Soft Industry Trend: Sysco witnessed slower overall industry market volume growth in the fourth quarter of fiscal 2023. Although Sysco’s size and scale advantages and strong balance sheet position it for growth in fiscal 2024, the company expects the market to grow at a lower rate than fiscal 2023. This might put pressure on the company’s volumes, which, in turn, might affect sales.

Escalating Costs and Expenses: The company has been encountering product cost inflation in the U.S. Foodservice unit for a while now. For instance, in the third and fourth quarters of fiscal 2023, the company witnessed product cost inflation of 4.9% and 2.1%, respectively, measured by estimated changes in product costs, mainly in the frozen, canned and dry categories.

In fiscal 2023, its cost of sales and operating expenses recorded increases of 10.8% and 9%, respectively. Sysco expects its International segment to remain inflationary in fiscal 2024. Escalation in operating costs and expenses, if not controlled, might continue to affect SYY’s margins and profitability in the quarters ahead.

Currency Woes: Given its widespread presence in international markets, Sysco is exposed to unfavorable foreign currency movements. In the fiscal fourth quarter, the company’s International Foodservice operations contributed 18.5% of its total revenues. However, in the quarter, foreign exchange headwinds had an adverse impact of 0.2% and 0.1% on the overall top line and gross profit, respectively. A stronger U.S. dollar might further depress SYY's overseas business results in the quarters ahead.

High Tax Rate: For fiscal 2024, Sysco expects the tax rate to be approximately 24.5%, higher than 23% in fiscal 2023. A higher tax rate might hurt the company’s margins and profitability in fiscal 2024.

Southbound Estimate Trend: In the past 30 days, the Zacks Consensus Estimate for fiscal 2024 and fiscal 2025 earnings has been revised down by 3.4% and 3.3%, respectively.

Some Solid Staple Bets

Inter Parfums (IPAR - Free Report) , which manufactures, markets and distributes a range of fragrances and fragrance-related products, currently sports a Zacks Rank #1 (Strong Buy). You can see the complete list of today’s Zacks #1 Rank stocks here.

The Zacks Consensus Estimate for Inter Parfums’ current financial-year sales indicates 19.7% growth from the year-ago reported figure. IPAR has a trailing four-quarter earnings surprise of 45.9% on average.

Helen of Troy (HELE - Free Report) , a provider of several consumer products, currently has a Zacks Rank #2 (Buy). HELE’s expected EPS growth rate for three to five years is 8%.
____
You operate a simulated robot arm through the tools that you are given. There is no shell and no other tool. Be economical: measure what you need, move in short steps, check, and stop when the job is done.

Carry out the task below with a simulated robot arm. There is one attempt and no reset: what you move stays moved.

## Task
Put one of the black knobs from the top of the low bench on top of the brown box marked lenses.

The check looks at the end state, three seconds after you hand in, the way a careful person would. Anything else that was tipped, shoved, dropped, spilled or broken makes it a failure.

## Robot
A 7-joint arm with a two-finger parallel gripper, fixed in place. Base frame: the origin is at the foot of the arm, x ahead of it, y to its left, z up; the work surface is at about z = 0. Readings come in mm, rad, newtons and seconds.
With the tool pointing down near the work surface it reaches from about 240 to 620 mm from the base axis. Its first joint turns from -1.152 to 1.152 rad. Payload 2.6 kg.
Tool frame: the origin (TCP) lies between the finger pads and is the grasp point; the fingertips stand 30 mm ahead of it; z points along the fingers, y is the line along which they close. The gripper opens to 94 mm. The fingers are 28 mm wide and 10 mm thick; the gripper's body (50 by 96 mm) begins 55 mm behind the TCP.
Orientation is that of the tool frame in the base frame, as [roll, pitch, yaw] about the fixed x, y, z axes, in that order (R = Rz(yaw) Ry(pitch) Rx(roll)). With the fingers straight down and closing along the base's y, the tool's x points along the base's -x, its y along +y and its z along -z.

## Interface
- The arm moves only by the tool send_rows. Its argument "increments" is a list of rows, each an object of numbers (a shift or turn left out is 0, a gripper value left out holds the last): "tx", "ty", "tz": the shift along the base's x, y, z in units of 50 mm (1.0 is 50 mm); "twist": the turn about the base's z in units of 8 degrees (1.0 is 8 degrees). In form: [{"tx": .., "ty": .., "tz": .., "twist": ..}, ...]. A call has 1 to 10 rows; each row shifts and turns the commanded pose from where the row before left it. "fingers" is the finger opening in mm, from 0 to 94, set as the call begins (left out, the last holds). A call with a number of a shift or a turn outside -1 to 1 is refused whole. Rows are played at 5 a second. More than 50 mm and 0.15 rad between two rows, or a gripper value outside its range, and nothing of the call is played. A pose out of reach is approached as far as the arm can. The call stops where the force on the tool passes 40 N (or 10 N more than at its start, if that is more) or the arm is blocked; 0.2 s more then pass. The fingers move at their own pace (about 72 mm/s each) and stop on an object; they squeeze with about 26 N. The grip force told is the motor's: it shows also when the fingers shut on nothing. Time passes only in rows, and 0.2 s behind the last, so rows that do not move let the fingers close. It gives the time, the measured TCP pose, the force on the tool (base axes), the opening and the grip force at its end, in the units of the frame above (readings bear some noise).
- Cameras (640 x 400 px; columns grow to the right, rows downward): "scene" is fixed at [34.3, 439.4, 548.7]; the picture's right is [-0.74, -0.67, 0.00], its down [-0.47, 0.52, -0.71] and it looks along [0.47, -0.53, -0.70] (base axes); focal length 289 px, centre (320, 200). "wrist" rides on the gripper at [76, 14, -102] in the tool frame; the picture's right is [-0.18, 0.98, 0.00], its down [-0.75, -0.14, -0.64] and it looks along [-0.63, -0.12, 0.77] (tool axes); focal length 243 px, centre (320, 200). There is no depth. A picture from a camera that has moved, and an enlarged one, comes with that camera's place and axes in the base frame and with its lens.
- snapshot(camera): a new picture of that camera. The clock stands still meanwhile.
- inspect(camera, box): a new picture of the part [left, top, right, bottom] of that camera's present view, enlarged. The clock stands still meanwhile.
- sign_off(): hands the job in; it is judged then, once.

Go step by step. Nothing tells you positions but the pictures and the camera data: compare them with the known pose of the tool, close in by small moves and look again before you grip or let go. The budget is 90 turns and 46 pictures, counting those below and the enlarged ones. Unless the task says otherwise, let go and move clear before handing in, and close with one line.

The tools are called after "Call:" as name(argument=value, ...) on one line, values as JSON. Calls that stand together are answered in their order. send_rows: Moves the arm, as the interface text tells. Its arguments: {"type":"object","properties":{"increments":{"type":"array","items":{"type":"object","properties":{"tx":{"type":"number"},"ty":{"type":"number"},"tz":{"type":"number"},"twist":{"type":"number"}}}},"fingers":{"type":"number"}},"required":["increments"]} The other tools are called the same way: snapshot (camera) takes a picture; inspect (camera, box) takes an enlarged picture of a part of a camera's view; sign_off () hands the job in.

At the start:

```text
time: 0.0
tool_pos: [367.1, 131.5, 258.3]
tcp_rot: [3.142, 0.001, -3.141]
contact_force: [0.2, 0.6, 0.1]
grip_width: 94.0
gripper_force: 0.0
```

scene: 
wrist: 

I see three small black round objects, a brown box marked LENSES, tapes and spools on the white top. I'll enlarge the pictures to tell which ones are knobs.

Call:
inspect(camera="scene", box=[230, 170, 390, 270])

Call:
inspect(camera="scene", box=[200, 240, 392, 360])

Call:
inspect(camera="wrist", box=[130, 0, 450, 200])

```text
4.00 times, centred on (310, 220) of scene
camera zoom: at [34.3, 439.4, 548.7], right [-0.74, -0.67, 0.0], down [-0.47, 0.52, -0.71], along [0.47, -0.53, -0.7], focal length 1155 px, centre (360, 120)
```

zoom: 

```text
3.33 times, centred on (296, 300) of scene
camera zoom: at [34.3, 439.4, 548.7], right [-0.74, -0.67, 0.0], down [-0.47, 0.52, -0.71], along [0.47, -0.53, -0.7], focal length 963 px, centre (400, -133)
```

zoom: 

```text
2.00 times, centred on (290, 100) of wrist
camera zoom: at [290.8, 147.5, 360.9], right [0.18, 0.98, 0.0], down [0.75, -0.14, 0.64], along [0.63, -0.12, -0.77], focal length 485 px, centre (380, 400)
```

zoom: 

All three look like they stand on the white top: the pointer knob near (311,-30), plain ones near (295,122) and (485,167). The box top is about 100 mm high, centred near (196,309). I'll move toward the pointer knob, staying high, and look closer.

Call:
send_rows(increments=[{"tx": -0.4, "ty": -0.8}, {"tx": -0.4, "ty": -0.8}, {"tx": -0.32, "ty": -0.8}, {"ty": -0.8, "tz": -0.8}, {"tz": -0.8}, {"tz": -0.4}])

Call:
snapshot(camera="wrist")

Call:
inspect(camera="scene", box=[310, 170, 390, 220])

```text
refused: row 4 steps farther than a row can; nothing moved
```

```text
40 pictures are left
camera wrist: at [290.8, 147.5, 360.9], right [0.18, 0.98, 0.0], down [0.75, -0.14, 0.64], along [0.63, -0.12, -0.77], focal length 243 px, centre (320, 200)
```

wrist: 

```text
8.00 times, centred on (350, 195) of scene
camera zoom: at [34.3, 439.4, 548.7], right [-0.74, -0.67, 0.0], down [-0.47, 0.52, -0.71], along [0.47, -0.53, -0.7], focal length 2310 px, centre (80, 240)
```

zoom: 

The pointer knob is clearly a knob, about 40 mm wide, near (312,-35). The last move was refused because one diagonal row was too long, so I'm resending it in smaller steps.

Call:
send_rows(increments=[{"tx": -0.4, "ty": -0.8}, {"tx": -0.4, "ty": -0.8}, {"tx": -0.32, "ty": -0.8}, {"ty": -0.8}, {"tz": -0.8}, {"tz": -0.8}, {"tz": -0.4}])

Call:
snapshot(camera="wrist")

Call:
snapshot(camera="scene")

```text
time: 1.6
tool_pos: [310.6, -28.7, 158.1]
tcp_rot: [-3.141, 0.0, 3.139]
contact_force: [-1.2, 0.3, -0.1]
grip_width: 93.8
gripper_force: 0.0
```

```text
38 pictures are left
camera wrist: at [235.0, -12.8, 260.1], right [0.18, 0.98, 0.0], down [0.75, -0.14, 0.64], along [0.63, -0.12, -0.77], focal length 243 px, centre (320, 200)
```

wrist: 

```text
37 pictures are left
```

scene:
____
The Zacks Consensus Estimate for Helen of Troy’s current fiscal-year sales suggests a decline of 2.9% from the year-ago reported numbers. HELE has a trailing four-quarter earnings surprise of 8.1%, on average.

Ingredion Incorporated (INGR - Free Report) , a producer and distributor of sweeteners, nutrition ingredients and biomaterial solutions, currently carries a Zacks Rank #2.

The Zacks Consensus Estimate for INGR’s current financial-year earnings per share is expected to rise by 23.9% from the corresponding year-ago reported figure.